Text section
O passageiro e a perenidade
Marcos Gavazza – “Obvious” – janeiro 2012
Algumas coisas em nossas vidas surgem com a determinação de permanecer para sempre. Achamos nós.
Mas um dia elas simplesmente se vão.
Algumas outras entretanto, sequer existem concretamente porém tornam-se eternas. Não há como distingui-las e menos ainda como explicar essa dualidade. Resta-nos conviver com elas.
Poetas, compositores, escritores e cronistas tentam desesperadamente fixar a permanência de certos sentimentos, em vão. O máximo que conseguimos é dar-lhes uma dimensão e apresentar essa equação a pacientes leitores. O que já é uma grande conquista.
Permitam-me, por favor, certas divagações.
Já não creio em coincidências nem no amor como uma casualidade cósmica, algo que cai do céu como chuva de verão ou surpresa aguardando numa esquina da vida, qual música surgida na madrugada, sabe-se lá de onde.
Se já perdi a noção da hora resta-me a consciência da vida, de sua mecânica e de suas armadilhas. Sobra-me a certeza de que o amor é construído a cada gesto, a cada sorriso, a cada desejo adivinhado, a cada prazer ofertado.
O sonho, o romantismo, a companheira premeditada, o ideal da presença suave, tudo isso serve exatamente para nos tornar mais íntimos da possibilidade de amar.
Amar não é casual, acidental, imponderável como a previsão do tempo, as cartas de baralho e o humor dos geminianos.
Amar é querer e lutar por isso. O que de resto se aplica a tudo na vida, desde o trabalho até cuidar das plantas, desde a arte até a parceira de projetos.
Temos a permissão e a possibilidade de escolher na multidão uma pessoa na qual percebemos a possibilidade de seguir na mesma direção que nós. Isto pode ser verdadeiro ou não.
É impossível saber-se ao certo que rumos cada pessoa poderá tomar quando o dia clarear.
Mas se os caminhos forem paralelos, há espaço para o amor que poderá surgir então como resultado e não como interferência.
"Então tá combinado, é quase nada, é tudo somente sexo e amizade. Mas e se o amor já está, há muito tempo que chegou e só nos enganou?" O compositor Peninha não hesitou em jogar sal na ferida.
Quando morava em Praia do Forte e trabalhava em Salvador – distante 85 km - quase todos os fins de tarde quando já me aproximava de Guarajuba ao retornar para casa, cruzava na estrada com um velhinho que pedalava sua bicicleta em sentido contrário.
Ele era magro qual D. Quixote e sua bicicleta tão maltratada quanto o Rocinante. Mas estava sempre empertigado, bem arrumado em sua pobreza, invariavelmente trajando uma camisa de mangas longas.
Não sei a partir de quando nem porque, mas passamos a nos cumprimentar. Ele me fazia sempre um sinal de "positivo" e eu um aceno ou um sinal de luz com os faróis do carro.
Na fração de segundos que a velocidade permitia, percebia em seu rosto um sorriso e em seus olhos a satisfação de ter feito um amigo de estrada.

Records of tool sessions
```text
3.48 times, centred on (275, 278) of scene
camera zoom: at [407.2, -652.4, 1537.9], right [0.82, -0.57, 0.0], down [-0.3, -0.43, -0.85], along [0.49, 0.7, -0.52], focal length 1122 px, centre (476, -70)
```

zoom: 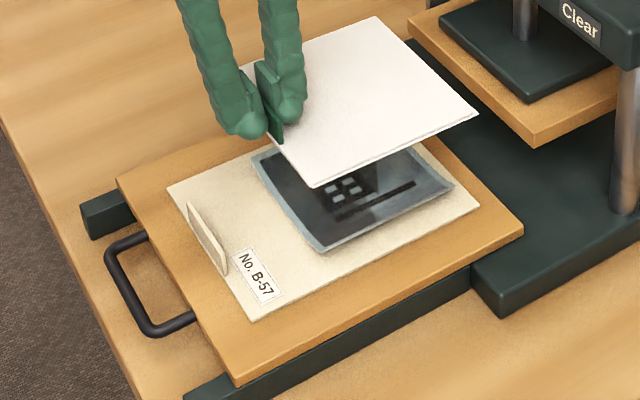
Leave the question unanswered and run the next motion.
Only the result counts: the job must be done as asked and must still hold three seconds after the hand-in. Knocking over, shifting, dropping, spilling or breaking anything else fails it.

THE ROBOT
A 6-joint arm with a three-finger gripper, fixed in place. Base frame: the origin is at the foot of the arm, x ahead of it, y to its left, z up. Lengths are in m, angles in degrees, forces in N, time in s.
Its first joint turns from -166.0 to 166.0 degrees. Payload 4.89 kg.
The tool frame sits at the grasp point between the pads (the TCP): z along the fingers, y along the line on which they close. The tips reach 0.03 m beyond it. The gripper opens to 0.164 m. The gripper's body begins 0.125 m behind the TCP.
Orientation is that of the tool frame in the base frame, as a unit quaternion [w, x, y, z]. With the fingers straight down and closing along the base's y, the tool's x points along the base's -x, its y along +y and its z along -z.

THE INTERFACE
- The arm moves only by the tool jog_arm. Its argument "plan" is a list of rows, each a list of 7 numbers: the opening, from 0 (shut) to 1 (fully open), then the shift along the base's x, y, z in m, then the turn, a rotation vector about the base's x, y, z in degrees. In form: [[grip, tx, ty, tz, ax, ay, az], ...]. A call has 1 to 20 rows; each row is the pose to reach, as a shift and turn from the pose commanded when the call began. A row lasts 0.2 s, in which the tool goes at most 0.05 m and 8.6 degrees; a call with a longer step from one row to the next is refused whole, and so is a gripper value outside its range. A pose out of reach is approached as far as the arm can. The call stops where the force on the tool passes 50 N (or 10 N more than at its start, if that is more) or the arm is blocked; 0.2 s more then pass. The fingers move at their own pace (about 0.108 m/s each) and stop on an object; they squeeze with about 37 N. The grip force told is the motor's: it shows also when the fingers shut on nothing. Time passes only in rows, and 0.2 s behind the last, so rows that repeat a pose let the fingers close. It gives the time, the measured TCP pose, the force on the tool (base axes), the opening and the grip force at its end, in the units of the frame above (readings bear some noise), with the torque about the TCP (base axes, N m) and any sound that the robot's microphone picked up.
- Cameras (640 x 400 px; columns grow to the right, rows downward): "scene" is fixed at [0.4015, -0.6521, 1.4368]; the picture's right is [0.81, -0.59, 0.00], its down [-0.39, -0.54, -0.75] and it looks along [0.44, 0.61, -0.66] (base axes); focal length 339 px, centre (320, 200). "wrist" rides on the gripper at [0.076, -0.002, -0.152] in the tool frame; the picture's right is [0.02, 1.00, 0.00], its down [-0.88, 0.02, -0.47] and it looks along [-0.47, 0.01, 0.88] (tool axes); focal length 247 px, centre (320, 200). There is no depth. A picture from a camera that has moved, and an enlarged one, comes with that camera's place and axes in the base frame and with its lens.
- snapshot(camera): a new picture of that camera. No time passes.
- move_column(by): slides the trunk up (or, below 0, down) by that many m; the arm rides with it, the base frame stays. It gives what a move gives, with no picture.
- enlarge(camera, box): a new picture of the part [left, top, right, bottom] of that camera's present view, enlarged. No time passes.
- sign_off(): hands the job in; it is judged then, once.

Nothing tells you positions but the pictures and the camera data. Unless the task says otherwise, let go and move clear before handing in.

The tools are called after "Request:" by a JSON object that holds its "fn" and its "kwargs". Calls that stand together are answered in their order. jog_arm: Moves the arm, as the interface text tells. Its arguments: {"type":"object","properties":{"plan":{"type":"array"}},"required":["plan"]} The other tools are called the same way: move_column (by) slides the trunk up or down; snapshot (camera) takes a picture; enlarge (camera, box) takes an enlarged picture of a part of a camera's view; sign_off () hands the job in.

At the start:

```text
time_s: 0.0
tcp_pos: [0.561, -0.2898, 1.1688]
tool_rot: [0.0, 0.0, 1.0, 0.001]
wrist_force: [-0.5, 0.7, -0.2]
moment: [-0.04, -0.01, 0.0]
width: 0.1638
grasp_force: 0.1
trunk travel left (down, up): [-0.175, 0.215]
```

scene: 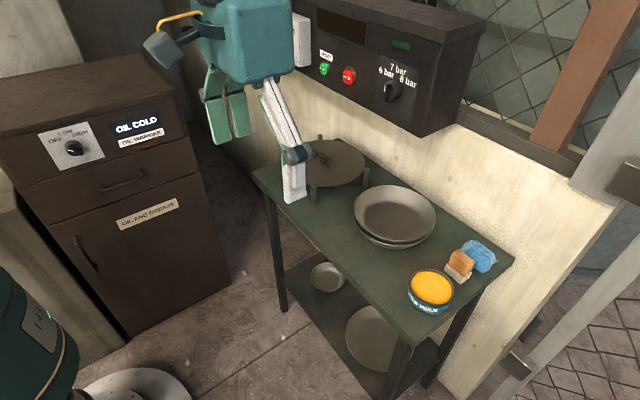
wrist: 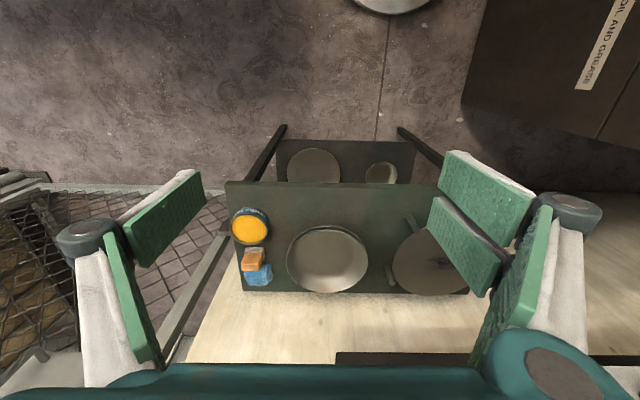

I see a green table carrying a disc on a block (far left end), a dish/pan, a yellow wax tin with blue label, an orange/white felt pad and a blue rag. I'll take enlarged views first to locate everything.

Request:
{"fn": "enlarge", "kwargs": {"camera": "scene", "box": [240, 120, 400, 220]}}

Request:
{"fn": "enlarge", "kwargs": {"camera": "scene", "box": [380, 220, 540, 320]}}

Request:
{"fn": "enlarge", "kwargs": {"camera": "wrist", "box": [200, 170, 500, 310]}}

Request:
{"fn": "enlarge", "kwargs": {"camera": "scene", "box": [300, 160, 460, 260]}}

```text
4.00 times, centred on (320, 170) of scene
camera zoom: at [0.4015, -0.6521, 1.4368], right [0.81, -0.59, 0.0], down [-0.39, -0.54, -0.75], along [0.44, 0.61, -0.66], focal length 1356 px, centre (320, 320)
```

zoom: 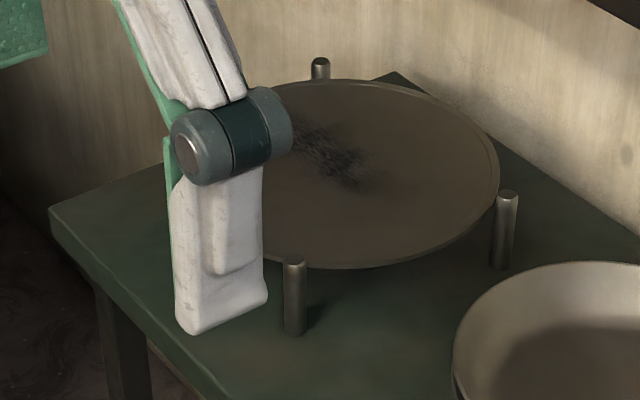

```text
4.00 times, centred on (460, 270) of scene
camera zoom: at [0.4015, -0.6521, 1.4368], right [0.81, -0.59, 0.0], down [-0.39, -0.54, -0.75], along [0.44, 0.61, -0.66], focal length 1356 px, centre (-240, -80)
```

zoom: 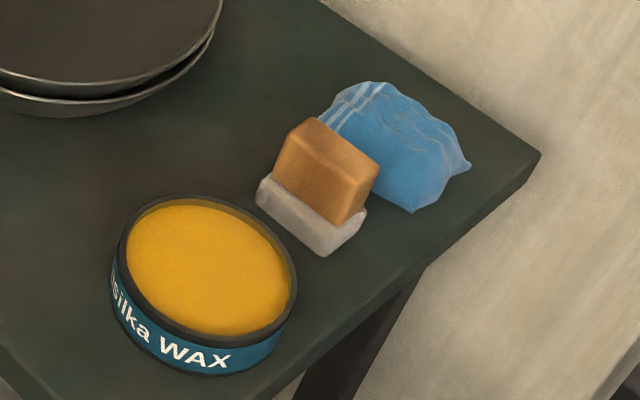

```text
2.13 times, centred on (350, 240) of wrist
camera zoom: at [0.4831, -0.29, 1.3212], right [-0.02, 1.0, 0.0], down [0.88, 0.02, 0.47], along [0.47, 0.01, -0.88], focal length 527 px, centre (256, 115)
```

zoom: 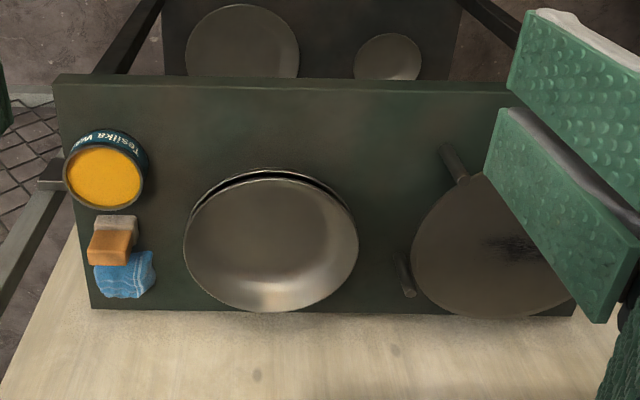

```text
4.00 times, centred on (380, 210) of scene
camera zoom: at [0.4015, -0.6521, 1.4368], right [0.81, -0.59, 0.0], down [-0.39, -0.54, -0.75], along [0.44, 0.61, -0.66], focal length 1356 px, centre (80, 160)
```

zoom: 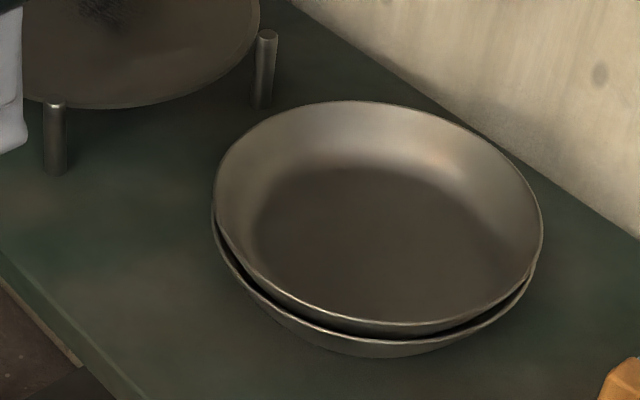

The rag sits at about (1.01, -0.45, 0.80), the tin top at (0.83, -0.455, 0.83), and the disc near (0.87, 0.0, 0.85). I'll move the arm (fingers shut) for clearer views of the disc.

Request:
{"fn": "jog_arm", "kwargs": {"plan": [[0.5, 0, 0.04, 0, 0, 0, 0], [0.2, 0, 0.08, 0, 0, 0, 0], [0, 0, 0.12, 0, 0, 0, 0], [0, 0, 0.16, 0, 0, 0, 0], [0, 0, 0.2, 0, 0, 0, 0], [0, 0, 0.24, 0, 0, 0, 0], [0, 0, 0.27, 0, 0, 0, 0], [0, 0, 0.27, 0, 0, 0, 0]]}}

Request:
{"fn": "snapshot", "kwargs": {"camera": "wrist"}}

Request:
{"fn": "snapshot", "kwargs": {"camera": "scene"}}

Stated problem 1
Reproduce the wording of the text section between "Poetas, compositores, escritores" and "uma grande conquista.", with both ends included.
Stated problem 2
Supply the part of the text section that comes after its last sentence.

Exercise output 1
Poetas, compositores, escritores e cronistas tentam desesperadamente fixar a permanência de certos sentimentos, em vão. O máximo que conseguimos é dar-lhes uma dimensão e apresentar essa equação a pacientes leitores. O que já é uma grande conquista.

Exercise output 2
Nada sabia nem fiquei sabendo sobre ele. De onde vinha, para onde ia, o que fazia ou terminara de fazer. Não fazia idéia do que era sua vida, se tinha mulher e filhos, se era só com sua bicicleta, se sonhava ainda ou se o cansaço do tempo lhe permitia apenas seguir pedalando.
Também ele nada sabia sobre mim. Mas havia entre nós uma certa cumplicidade, aquela naturalidade dos que se identificaram.
O ir e vir diário, o encontro sempre à mesma hora e no mesmo espaço, a forma de cada um dirigir o que lhe cabia, nos sinalizava que éramos moldados em material semelhante.
Sentia falta dele quando não o encontrava e ficava feliz quando já ao longe percebia sua figura esguia deslizando o acostamento. Ele me fazia sentir que estava chegando em casa e que não estava só.
Esta pessoa, tão incógnita e improvável, entretanto trazia evidentemente em si a possibilidade de uma identificação comigo e talvez percebesse em mim, o mesmo.
Qualquer sentimento de amizade surgido a partir deste tipo de sintonia e desenvolvido conscientemente, permanecerá.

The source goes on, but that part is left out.